A esquerda brasileira tem em seu currículo incontáveis oportunidades de autocrítica desperdiçadas. E caminha a passos largos para ampliar a lista. Prefere torcer para que tudo dê errado e o governo do país caia em seu colo por desígnio do destino a reconhecer os próprios erros e (re)começar o movimento de reconstrução de si mesma, de suas ideias, de seus métodos e de seus projetos de país.

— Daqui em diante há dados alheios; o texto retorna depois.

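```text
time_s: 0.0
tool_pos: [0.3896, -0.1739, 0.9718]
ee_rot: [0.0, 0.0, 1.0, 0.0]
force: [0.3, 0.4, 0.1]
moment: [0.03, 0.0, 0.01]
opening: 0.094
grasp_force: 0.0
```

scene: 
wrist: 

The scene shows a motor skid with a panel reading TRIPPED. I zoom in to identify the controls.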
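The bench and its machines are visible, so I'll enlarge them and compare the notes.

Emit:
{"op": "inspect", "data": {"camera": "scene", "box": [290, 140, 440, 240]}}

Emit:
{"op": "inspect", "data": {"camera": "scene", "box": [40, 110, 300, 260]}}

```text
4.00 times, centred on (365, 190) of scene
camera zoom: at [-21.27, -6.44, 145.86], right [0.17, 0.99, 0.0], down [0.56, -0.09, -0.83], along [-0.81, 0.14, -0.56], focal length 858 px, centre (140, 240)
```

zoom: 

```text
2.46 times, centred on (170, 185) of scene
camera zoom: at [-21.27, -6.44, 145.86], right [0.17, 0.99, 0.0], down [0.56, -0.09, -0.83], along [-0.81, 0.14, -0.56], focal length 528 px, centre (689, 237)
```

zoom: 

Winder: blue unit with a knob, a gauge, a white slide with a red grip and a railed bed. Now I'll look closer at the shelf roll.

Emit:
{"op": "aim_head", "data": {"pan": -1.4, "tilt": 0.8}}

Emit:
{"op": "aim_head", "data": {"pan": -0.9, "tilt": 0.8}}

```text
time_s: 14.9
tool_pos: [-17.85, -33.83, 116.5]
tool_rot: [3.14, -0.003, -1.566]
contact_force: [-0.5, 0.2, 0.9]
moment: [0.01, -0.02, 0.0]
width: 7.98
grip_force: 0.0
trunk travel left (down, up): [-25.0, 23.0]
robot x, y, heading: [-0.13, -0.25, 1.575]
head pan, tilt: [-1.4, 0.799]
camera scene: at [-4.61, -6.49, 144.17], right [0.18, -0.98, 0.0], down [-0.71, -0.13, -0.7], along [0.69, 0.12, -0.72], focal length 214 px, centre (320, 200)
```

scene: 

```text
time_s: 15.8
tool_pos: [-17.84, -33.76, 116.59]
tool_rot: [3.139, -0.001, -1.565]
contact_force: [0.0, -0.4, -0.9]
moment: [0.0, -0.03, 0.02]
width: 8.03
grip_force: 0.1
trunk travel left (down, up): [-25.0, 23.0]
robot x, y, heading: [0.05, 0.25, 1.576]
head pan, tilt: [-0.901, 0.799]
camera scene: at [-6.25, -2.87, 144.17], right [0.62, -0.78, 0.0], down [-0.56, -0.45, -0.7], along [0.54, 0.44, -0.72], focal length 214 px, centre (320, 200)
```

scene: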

Não há dúvidas de que os contingenciamentos orçamentários na educação, além de serem inexplicáveis do ponto de vista estratégico para um país que precisa muito e urgentemente de educação, são uma retaliação do ministro e do governo às universidades, motivadas pelo ressentimento ao pensamento crítico e pelo ódio a quem estuda mais do que eles.
Contudo, não se pode negar que esses contingenciamentos ocorrem desde 2015 e que, nos anos anteriores, nem a esquerda e nem a mídia fizeram o barulho que fazem agora. Claro, antes tarde do que nunca. Mas o caráter seletivo da revolta deixa margem para especular que, para além do necessário protesto contra o desmantelamento da educação e das universidades, ela também é lamentavelmente oportunista.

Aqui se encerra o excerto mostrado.